When we were young’uns growing up we were all scared to death of our shadow, especially boogers or haints (Ghosts). I guess everyone can recall an experience or two with that kind of fear. The older generation used it in some ways to get us to do what they asked when all else failed.

We always loved to play outside after dark, especially in the summertime. We’d run around the house playing hoopy hide (hide and go seek) or some other game we‘d invented till we wore ourselves smack ka-dab out.
We played by the light of the moon till we got electricity and had a porch light to see by. But when mama wanted us to come inside and get cleaned up for bed she’d holler, “ye better get in this house now or them boogers will get ye.” We never did tell her but she ran that one in the ground quite fast. But we’d go on in just to suit her fancy bad as we hated to cause we hadn’t come across any boogers lately till we were outside by ourselves or walking in home after dark. Those boogers sure had a way of getting under our skin and scaring the bejebbers out of us then.

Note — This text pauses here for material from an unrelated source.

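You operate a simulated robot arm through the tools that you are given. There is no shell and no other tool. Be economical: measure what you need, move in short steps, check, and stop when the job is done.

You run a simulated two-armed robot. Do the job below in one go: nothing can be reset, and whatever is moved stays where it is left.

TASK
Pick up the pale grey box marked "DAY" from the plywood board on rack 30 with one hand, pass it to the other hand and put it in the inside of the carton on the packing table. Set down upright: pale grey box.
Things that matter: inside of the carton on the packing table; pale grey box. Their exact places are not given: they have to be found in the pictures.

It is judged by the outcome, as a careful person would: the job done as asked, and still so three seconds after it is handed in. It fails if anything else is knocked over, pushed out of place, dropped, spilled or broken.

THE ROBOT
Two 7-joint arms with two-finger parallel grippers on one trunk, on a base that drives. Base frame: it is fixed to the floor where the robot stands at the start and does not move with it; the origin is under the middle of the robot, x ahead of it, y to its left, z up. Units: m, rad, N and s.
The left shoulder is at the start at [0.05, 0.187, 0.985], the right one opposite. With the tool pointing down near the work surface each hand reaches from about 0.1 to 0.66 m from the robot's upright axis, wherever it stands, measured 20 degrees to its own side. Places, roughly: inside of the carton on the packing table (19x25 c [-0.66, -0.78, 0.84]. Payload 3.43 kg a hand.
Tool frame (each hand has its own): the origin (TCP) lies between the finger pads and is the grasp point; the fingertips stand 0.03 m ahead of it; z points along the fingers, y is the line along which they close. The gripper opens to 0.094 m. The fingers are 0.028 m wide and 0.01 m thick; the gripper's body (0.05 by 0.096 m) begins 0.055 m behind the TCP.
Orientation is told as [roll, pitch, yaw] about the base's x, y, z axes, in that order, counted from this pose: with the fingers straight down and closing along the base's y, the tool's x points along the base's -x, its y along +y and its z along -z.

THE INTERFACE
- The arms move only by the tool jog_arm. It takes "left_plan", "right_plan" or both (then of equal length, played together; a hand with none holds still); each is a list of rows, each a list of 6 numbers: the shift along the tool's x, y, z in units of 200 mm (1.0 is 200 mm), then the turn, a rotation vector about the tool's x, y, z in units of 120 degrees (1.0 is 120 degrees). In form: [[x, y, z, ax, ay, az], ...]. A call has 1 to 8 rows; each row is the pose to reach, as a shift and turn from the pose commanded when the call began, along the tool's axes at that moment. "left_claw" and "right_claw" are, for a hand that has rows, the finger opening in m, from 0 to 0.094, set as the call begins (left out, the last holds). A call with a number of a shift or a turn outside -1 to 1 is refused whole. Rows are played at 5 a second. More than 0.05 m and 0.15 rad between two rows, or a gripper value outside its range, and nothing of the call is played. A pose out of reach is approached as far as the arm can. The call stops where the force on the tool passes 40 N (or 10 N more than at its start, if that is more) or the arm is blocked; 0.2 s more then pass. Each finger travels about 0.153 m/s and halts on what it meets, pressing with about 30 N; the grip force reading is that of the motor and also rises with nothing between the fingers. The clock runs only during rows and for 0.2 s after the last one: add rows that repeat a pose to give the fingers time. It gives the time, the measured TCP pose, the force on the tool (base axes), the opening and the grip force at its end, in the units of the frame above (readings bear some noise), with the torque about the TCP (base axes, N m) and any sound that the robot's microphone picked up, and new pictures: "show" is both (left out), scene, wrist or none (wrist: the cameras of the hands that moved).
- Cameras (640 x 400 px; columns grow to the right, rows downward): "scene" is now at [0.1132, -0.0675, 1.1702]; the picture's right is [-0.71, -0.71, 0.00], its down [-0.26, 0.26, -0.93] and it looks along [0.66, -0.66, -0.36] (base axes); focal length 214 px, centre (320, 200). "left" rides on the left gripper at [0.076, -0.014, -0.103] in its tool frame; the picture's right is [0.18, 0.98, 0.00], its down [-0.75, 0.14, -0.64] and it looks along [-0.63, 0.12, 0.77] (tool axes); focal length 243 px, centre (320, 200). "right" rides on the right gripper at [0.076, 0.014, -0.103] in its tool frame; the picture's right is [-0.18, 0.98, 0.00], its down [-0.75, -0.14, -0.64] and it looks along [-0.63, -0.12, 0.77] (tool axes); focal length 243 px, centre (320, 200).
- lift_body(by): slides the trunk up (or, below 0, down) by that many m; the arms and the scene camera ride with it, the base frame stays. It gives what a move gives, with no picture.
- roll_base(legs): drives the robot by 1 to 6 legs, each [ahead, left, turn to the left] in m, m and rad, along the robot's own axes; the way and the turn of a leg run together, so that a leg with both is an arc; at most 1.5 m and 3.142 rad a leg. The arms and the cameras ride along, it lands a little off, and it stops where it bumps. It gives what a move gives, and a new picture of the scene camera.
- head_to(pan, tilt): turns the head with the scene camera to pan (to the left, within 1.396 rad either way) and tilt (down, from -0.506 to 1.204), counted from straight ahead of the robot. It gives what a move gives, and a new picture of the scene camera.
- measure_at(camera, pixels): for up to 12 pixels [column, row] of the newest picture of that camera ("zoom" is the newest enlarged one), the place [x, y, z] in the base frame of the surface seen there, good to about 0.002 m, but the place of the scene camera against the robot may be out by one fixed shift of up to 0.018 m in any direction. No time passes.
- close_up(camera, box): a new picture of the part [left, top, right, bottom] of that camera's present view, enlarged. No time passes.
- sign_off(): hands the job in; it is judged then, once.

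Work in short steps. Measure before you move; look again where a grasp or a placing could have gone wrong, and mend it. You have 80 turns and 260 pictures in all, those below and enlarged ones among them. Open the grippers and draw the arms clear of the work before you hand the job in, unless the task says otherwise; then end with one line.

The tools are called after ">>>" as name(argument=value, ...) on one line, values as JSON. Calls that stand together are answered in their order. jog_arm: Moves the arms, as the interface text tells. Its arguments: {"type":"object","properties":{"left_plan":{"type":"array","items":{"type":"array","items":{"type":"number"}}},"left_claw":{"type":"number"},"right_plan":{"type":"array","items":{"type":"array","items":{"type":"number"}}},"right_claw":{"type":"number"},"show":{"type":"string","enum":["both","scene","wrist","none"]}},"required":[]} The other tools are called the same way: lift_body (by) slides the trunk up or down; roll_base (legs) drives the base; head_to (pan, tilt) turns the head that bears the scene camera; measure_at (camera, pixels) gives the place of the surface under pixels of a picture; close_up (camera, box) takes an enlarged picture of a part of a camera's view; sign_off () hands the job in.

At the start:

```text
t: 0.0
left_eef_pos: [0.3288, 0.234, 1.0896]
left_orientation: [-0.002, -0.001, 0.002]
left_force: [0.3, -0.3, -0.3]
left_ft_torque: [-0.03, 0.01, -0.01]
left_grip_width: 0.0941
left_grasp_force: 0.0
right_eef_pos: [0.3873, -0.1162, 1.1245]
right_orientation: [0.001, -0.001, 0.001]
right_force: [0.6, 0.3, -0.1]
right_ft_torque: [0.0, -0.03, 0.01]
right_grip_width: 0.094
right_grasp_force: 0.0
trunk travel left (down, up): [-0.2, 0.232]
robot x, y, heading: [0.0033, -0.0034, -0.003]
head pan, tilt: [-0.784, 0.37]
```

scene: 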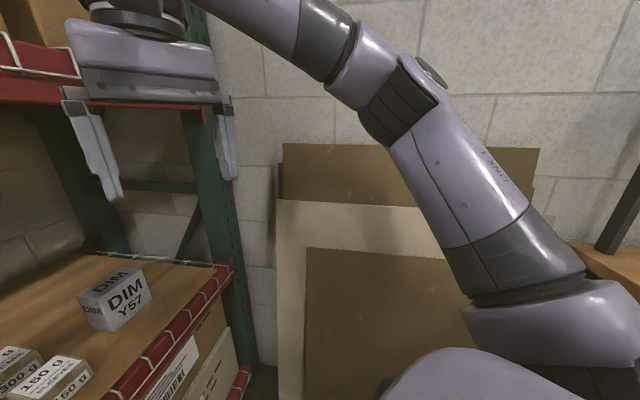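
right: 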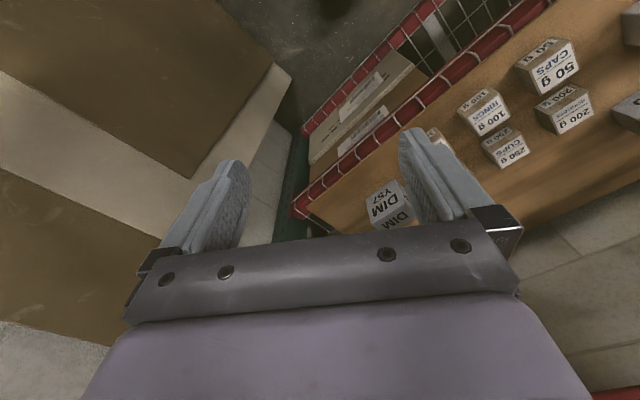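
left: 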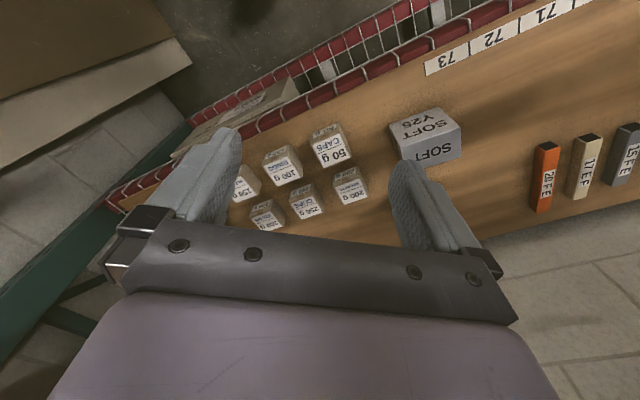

We always loved going to church and went every chance we could get, day or night. Back then people walked everywhere they went and sometimes if we got lucky we’d get a ride on the back of someone’s pick up truck.

There was this older couple in the neighborhood that hauled a lot of young’uns to church on the back of their ole truck when their parents couldn’t take em and bring em back home afterwards. Since daddy was away from home working a lot and mama couldn’t drive and didn’t have much of a way of going she’d let us go with em. We sure did like riding on the back of that ole truck, especially with a whole gang.

The older gentleman was a preacher and they went to a lot of meetins (revivals and such) anywhere and everywhere and when school let out every summer they’d haul a whole truck load to Bible schools. Of course we loved going to our home church but we loved going to Bible schools no matter where they were being held at.

Now when it came to the ole timey night meetins and we couldn’t catch a ride with the older couple or someone else, we’d walk there and back. That was mostly our home church cause it was more close. Sometimes a bunch of the neighborhood young’uns would join in and we were really brave till one got spooked and heard a noise in the bushes or some booger walking behind us.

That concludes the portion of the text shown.